King Snefro

Welcome to King Snefro Fleet Liveaboards!

Sinai Wrecks & Reefs

 

 

A week-long diving safari starting and ending in Sharm El Sheikh concentrating on some of the best wrecks worldwide such as Dunraven, World War II wreck Thistlegorm and the ship's graveyard of Abu Nuhas with Giannis D, Carnatic, Chrisoula K and the Kimon M.

 

1. Day Afternoon/Evening: transfer to New Marina (El Wataneya) Port and embark. Welcome on board, cabin arrangement and boat-briefing. Permission work with port authority, sailing very early next morning.

 

2. - 7. Day Morning: sail to nearby dive site for a check dive, after into the Gulf of Suez passing Yolanda Reef that is named after a 74 m long Cypriot freighter which struck the reef on the 1st of April 1980. The wreck laid partially submerged on the reef top until a storm caused it to drop. Most of the ship finally has fallen over the drop-off, leaving a huge scar in the slope between Shark and Yolanda Reef. Although, a quantity of the cargo remains for the amusement of the divers: bathtubs, toilets and bathroom fittings. Continue with the historical wrecks of Dunraven. Recovered in early 1970's, the more than 125 years old wreck is largely intact, totally covered in corals and rich in marine life.

 

The most famous of the Red Sea wrecks may be even worldwide is the Thistlegorm.
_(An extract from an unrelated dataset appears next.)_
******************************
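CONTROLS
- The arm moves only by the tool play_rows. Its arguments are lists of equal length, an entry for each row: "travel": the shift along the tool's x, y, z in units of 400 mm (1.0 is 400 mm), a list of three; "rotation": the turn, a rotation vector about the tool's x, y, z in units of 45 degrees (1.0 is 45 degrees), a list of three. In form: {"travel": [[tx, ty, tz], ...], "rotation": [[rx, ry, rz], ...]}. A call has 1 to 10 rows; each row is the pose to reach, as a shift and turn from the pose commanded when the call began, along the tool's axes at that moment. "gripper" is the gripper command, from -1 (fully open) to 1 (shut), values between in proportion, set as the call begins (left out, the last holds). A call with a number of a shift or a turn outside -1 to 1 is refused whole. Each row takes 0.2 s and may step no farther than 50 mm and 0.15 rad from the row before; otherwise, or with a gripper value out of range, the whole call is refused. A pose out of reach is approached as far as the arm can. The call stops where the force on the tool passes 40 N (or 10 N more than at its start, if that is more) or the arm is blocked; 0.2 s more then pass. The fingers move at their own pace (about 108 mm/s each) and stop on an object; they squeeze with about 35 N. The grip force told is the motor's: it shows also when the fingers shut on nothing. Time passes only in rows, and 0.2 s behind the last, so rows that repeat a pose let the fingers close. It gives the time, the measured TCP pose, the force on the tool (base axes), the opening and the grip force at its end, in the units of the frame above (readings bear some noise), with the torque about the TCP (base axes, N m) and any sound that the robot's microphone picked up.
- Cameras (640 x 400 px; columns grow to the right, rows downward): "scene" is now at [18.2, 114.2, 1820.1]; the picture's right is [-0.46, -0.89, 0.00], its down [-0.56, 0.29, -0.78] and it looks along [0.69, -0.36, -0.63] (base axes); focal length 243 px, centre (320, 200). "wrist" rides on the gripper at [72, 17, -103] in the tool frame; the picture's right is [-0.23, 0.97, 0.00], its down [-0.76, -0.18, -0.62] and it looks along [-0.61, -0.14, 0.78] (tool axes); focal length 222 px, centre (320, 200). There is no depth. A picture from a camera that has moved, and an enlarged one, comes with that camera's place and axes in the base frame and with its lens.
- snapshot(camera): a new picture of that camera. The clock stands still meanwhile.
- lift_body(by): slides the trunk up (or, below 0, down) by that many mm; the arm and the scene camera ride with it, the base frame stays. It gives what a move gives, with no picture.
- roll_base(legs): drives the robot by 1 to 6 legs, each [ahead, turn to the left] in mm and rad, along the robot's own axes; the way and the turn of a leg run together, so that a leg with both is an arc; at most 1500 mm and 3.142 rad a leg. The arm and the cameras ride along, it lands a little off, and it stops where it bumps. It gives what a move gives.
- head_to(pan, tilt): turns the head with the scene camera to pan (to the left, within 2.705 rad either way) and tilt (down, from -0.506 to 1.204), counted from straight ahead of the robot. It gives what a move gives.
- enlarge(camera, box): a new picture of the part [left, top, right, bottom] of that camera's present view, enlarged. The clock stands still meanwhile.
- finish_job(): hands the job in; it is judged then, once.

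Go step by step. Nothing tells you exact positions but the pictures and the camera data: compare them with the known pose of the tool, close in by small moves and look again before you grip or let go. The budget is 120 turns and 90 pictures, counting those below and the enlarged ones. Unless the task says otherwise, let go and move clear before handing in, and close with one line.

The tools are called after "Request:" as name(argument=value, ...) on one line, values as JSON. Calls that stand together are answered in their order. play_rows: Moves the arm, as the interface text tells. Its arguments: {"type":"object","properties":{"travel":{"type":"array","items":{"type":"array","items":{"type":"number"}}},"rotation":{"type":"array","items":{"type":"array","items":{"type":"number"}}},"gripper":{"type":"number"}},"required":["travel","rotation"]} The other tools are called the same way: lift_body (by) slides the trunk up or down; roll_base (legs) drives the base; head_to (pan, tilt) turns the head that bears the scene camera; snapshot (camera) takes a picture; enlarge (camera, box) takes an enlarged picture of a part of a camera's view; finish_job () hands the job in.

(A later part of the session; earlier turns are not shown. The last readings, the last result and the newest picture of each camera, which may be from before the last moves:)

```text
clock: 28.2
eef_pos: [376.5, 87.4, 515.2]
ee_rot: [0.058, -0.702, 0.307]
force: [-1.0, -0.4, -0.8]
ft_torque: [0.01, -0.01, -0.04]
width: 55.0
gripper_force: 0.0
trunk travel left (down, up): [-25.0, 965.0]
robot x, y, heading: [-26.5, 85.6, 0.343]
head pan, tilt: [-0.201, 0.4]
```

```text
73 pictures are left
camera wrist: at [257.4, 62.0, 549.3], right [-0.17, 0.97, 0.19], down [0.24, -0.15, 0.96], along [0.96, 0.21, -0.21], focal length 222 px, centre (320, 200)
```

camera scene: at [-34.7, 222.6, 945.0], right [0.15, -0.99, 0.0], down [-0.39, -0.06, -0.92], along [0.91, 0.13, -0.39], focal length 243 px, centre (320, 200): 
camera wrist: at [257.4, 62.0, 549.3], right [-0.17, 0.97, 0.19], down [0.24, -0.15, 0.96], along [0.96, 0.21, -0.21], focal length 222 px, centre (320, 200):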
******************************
The wreck first gained fame when Jacques Cousteau dived it in 1956 but left the actual location a mystery until it was rediscovered in 1992. Lying upright on the seabed at 33 m, the 127 m long and 18 m wide wreck is absolutely impressive. Close to Sha'ab Ali in the early hours of 22 February 1881, the 78 m long Kingston ran aground at the northern edge of the reef that is known as Shag Rock.

 

Crossing the Gulf of Suez will take you to Abu Nuhas, a paradise for wreck lovers which is best known for the abundance of ancient and modern wrecks that lie here: Giannis D, Carnatic, Chrisoula K and Kimon M. All are located on the northern side of the reef, a sandy seafloor at the bottom of a steep sloping coral reef filled with table corals. The reef is very exposed to the prevailing wind and waves and was named after the oldest wreck which was carrying copper (Nuhas in Arabic). If weather permits you can dive the Ulysses or the Rosalie Moller. Only two days after the sinking of the Thistlegorm, the Rosalie Moller was also lying at anchor when hit and went down upright. The location outside of Gubal Island is extremely exposed to the sea, wind and waves. The dive is deep, bottom time is limited and visibility is lower than elsewhere so this dive is definitely only for very experienced divers.

 

Note May 2012: Dive Sites in the area of Gubal Island can not be dived due to an order from the military. This affects the dive sites of Ulysses, Barge, Malak and the Rosalie Moller. It is unknown how long the restriction will be in place.

 

Optional as located far north of Tiran and only reachable with good sea conditions, a rarely dived wreck is the Million Hope. This wreck is one of the youngest in the Egyptian Red Sea and the second largest of the diveable ones. Its size alone makes it a memorable dive.

 

In between wreck dives you will also visit some outstanding reefs at Sha'ab Mahmoud and Ras Mohammed National Park.

 

7/8. Day: Depending on guest check out and flight time, there may be another dive or just snorkeling. Return to New Marina (El Wataneya) Port and disembark. Transfer to airport or hotel.

 

 

You need to be a PADI Advanced Open Water Diver or equivalent and 30 logged dives are required for this safari. All dives, especially some more demanding wreck dives, are subject to diver's qualification and experience. You are able to join night dives onboard if you have previous night dives logged. You must have dived in the last year and recorded this in your log book to join this safari. Scuba Tune Up is available on request.

 

The itinerary is an example so if you have a special wish for a certain place in this area just let your dive guide know. Liveaboard itineraries are subject to various unpredictable changes including weather conditions. All dives and especially some wreck dives are subject to divers experience and weather permitted. Liveaboard itineraries are depending on Egyptian Government, Coast Guard and/or Marine Police approval. Every effort is made but we cannot guarantee diving at specific sites. The final decision lies with the captain and guide. Safety always comes first!